Fortunately I made it back to The Black Cat just in time to see PSB, as well as several audience members vomiting in other audience members’ faces. But that’s not so unusual at the hard-drinking Black Cat and I thought no more about it because the show—as the Brits say—was bloody brill. Front man J. Willgoose was dressed like Harry Potter, complete with jacket and bow tie, and spent the entire evening talking to the audience through a voice distorter that made him sound like an evening presenter on BBC News, rendering even the most mundane of comments (“We’ve always wanted to play Washington, D.C.”) both ludicrous and hilarious.
But PSB was no joke act. They played it loud and fast, pushing many of the sound samples out of the forefront they occupy on the records, which proved to be an improvement. They opened with “London Can Take It,” from 2012’s “War Room” EP, which featured some heavy drum pummel by Wrigglesworth and one very cool banjo riff by Willgoose, set to a haunting and propulsive synth groove. The more synth-oriented “The Now Generation” opened with the voice of a female fashion show presenter, and had Wrigglesworth playing against the synth beat while Willgoose alternated back and forth from synth to electric guitar. It was a relatively low-key, percolating and burbling affair until near the end, when Wrigglesworth set at the drums with a vengeance and the synth went around in big loud loops and whoops.
“Signal 30” boasted a hard-driving electric guitar riff, redolent with feedback and Wrigglesworth pounding away. Together they established a punishing groove that went on an on, like a secret Krautrock vengeance weapon, while behind them a voice cried, “Why don’t you get some glasses so you can read those signs!” I’d have called it the highlight of the night if it weren’t for “Spitfire,” which featured an even more propulsive groove fueled by one raving guitar that alternated between loud and reverb heavy and a higher pitched sound. The album version gives but the slightest indication of what this baby sounds like live; these guys sounded like the roaring human equivalent of the plane’s Rolls-Royce PV-XII V-12 engine at full throttle, set to the task of dancing rather than death and destruction.
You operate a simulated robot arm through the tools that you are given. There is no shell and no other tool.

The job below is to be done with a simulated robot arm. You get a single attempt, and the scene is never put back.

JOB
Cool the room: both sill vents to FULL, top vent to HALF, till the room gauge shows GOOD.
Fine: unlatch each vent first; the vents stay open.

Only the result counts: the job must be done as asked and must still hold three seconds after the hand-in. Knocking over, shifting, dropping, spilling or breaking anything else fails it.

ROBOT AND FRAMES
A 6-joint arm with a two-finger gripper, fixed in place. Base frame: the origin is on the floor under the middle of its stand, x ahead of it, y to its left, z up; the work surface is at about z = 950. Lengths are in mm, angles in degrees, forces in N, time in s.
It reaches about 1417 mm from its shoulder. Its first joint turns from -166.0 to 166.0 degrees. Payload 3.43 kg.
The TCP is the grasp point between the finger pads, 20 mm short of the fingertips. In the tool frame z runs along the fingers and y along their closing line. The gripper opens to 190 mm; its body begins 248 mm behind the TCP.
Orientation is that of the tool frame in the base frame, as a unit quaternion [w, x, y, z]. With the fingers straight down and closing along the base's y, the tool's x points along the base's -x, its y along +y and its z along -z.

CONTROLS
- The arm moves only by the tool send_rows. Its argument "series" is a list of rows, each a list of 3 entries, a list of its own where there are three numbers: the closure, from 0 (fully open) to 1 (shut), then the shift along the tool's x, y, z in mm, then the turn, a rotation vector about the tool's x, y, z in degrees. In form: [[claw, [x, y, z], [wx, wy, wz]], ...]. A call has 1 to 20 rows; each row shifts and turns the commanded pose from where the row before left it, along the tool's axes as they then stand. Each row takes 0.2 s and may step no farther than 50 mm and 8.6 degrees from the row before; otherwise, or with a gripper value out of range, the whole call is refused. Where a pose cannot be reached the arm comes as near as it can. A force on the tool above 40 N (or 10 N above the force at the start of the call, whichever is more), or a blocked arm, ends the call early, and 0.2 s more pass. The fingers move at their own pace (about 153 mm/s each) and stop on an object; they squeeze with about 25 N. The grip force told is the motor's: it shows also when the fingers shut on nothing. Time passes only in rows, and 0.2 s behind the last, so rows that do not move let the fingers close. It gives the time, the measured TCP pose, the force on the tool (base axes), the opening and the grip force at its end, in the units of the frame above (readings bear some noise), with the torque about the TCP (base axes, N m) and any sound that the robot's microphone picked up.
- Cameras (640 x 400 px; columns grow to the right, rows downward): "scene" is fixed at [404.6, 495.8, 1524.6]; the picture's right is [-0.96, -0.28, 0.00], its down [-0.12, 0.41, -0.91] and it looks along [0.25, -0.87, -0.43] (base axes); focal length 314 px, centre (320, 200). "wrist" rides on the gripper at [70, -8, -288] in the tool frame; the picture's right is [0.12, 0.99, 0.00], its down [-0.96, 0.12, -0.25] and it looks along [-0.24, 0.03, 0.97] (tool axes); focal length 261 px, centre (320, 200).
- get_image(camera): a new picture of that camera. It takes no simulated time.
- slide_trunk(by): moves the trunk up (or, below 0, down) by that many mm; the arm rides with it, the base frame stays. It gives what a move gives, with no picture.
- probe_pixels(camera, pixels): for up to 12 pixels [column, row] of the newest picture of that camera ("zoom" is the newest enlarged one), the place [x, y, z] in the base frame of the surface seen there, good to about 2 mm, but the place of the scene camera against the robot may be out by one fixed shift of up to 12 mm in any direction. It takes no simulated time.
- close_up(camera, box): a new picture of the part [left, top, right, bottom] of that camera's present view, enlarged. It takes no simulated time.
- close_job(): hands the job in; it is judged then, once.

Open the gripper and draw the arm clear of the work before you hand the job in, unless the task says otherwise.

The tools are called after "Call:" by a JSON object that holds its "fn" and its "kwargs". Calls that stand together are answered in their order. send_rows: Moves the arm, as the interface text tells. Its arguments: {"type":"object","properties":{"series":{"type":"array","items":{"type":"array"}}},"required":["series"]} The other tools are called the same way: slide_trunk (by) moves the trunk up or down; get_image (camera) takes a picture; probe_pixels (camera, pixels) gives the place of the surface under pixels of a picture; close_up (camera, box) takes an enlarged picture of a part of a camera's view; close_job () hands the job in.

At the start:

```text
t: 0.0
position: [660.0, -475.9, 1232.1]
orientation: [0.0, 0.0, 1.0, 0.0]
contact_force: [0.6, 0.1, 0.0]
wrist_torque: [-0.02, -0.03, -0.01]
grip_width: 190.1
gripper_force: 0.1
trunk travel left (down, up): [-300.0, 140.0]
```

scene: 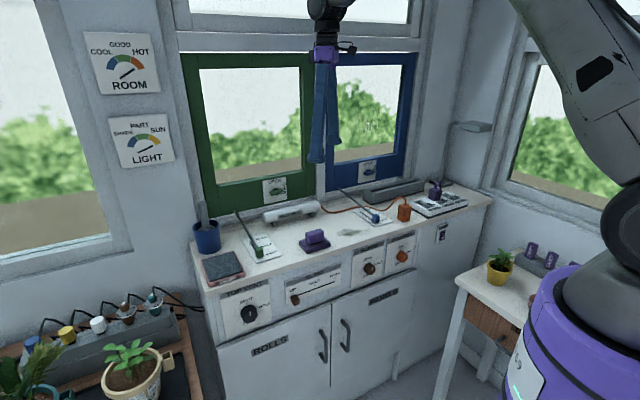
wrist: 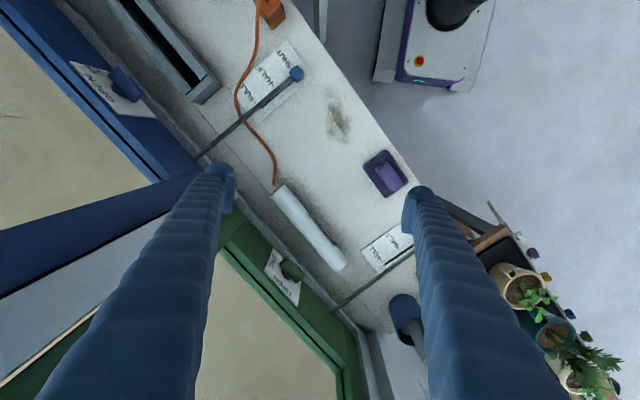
“Theme From PSB” opened with a voice intoning, “Shortly before the beginning of this century a small group had a vision of a great human service” while Willgoose played some plucky banjo to the accompaniment of a perky, syncopated synth riff and Wriggleworth’s minimal drumming. Then the synth quieted so Willgoose’s banjo could come front and center, and it was lovely in a way that moved both your soul and your feet. And from then on synth and banjo took turns in the forefront, while establishing a great groove against which various voices repeatedly intoned, “Public Service Broadcasting.” “Night Mail” was a more haunting affair, despite its galloping drums, as Willgoose produced a heavenly melody on his heavily distorted guitar while a droning voice repeated, “Letters for the rich, letters for the poor” as volume and pace gradually increased until one was subsumed by pure, glorious sound. Why, it was almost enough to make one apply for work at the post office.
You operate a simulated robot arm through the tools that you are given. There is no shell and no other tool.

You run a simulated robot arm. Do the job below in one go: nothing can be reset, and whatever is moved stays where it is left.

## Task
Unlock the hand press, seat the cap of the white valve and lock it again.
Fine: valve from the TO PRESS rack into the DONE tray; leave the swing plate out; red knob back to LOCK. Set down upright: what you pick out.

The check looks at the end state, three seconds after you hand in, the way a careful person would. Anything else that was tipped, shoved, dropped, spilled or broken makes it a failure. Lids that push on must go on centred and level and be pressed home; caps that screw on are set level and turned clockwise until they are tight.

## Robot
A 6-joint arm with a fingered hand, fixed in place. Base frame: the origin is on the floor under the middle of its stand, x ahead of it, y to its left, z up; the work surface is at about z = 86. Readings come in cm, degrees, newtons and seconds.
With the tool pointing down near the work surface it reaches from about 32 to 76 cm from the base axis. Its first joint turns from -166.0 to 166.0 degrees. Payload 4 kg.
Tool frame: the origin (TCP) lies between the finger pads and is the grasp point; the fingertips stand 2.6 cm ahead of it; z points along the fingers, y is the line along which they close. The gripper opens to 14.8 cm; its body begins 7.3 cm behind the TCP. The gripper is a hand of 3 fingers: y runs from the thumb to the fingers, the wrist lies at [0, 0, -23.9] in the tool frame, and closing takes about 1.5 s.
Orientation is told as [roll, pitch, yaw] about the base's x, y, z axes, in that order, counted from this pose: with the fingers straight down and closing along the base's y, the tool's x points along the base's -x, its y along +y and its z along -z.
Willgoose then announced, “We wrote two songs about Dutch figure skating this year” (much laughter) “and this is one of them.” With that PSB launched into “Elfstedentocht Pt. 2.” The tune was far more exciting than Dutch ice skating could possibly be, opening with an appropriately chilly synth riff that slowly morphed into a groove that kept getting faster, driven forward by guitar and some increasingly loud drumming. “Lit Up,” meanwhile, had nothing whatsoever in common with Styx’s paean to mob pot smoking, “Light Up.” It was, instead, a slow starter featuring a simple guitar riff, an equally basic synth figure, and rudimentary drumming. But the melody was simply divine, and became increasingly so as the song picked up speed, a voice crackling with static repeated, “The whole thing is lit up by faerie lamps… the whole things a faerie land,” and the synth piped and chimed like bells, and I’ll be damned if it didn’t light up my heart like the faerie lamps the voice in the background kept going on about.
“ROYGBIV” opened with a very cool syncopated beat, then Willgoose took a long star turn on banjo before switching between synth and guitar, and once again the melody was lovely, sinuous and funky, as the song slowly built and built in one long gorgeous groove towards, as one voice intoned,
“the vivid pulsating miracle that gives color to shadow.” A perfect one-word review of the song came from the same voice later: “Spectacular.” PSB closed the show with the epic “Everest,” which opened with the words, “Once there was a mountain called Peak 15. Nothing was known about it.” Then the drums and guitar locked into a groove over which a mountain-wind cold synth riff rode, turning in comely melodic circles only to be joined by the guitar as the volume went up and up, like men scaling the highest peak in the world, and triumphantly summiting just as the wonderful “Everest” came to a close.
Afterwards I went to shake Willgoose’s hand but he seemed so delicate, and no longer sounded like a BBC news broadcaster, and besides there were other people around him, chatting happily and vomiting in each other’s faces so I left through the bar and went out into the night, the glorious and bewitching sound of “Everest” still ringing in my ears. Such sublime moments come but seldom, and I was happy as I stood in the cold with a cigarette and waited to hail the taxi turning the corner, which stopped so I hopped in and the driver turned, took a double take, and said, “Are you alright? You look… greenish.”
Fade in: Interior, Doctor’s examining room, me sitting on paper-covered examining table
(Doctor enters.)
Me: Doctor, your eyes! You’re–
Doctor and I: One of us! Hmmm.
Me: It’s great, right? I’ve haven’t felt so calm, docile, and ready to obey the orders of an alien overlord in years! And all I listen to is–
Doctor and I: Public System Broadcasting! Hmmm.
Me: And I hardly ever vomit in anyone’s face anymore. You know, unless—
Doctor and I: They’re not one of us! Hmmm.
(Long silence.)
Me: So? Wanna dance, or would you rather just compare tentacles?